— start DATASET SECTION —

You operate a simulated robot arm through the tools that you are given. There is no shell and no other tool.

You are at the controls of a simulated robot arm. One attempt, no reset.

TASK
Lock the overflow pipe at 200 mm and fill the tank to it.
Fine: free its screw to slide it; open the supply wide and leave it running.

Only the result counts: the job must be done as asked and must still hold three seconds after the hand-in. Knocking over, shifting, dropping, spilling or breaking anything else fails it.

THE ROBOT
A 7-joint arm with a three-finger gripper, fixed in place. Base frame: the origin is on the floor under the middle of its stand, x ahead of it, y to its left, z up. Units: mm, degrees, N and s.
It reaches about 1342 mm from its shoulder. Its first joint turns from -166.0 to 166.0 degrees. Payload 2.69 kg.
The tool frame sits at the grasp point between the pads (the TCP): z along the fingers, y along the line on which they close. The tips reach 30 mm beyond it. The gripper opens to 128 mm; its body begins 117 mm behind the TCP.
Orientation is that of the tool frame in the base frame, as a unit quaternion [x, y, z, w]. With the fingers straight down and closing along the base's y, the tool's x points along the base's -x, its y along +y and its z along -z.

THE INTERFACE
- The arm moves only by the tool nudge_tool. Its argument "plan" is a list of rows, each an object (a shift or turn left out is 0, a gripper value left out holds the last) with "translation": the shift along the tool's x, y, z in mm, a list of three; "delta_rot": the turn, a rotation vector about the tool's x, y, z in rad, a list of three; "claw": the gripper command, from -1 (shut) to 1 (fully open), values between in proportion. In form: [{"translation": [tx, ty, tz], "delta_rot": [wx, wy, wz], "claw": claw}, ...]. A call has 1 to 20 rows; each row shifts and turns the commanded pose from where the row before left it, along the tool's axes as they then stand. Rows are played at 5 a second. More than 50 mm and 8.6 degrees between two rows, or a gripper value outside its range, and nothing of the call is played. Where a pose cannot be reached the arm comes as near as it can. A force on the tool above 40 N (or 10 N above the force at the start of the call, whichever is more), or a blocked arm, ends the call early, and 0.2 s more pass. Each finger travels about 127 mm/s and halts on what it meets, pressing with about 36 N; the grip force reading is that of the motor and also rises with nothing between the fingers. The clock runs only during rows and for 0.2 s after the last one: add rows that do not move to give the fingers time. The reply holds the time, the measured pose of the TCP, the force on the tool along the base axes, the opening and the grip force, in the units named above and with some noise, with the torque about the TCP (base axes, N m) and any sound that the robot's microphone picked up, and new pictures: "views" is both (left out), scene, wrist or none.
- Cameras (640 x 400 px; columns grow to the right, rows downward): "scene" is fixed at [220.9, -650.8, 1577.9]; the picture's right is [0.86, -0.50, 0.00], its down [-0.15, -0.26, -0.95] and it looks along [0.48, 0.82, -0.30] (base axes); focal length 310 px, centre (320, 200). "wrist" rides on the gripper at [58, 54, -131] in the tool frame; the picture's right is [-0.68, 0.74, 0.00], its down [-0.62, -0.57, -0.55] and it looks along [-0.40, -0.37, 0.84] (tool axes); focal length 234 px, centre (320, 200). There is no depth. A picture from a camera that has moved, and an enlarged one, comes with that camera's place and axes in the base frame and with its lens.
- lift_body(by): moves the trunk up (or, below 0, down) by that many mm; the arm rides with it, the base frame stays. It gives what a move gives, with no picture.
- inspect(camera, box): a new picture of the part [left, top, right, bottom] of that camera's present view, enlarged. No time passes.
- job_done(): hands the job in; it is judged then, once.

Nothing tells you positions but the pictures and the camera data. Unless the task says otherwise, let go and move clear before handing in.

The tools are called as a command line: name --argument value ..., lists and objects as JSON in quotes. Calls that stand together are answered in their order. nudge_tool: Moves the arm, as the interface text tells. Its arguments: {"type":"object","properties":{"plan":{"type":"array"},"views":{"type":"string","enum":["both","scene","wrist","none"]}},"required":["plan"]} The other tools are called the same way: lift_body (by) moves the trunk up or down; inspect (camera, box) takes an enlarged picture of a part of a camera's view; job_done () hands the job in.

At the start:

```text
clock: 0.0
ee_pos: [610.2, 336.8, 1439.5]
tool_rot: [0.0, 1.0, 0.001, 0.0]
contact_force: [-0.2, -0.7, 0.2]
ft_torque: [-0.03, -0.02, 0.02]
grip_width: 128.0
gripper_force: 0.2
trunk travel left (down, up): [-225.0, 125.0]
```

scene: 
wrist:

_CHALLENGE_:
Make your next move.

— end DATASET SECTION —

_CHALLENGE_:
The lines from the one containing "You are at the" to the one containing "It reaches about", both included, are to be extracted exactly; give no other line.

_CORRECT RESPONSE_:
You are at the controls of a simulated robot arm. One attempt, no reset.

TASK
Lock the overflow pipe at 200 mm and fill the tank to it.
Fine: free its screw to slide it; open the supply wide and leave it running.

Only the result counts: the job must be done as asked and must still hold three seconds after the hand-in. Knocking over, shifting, dropping, spilling or breaking anything else fails it.

THE ROBOT
A 7-joint arm with a three-finger gripper, fixed in place. Base frame: the origin is on the floor under the middle of its stand, x ahead of it, y to its left, z up. Units: mm, degrees, N and s.
It reaches about 1342 mm from its shoulder. Its first joint turns from -166.0 to 166.0 degrees. Payload 2.69 kg.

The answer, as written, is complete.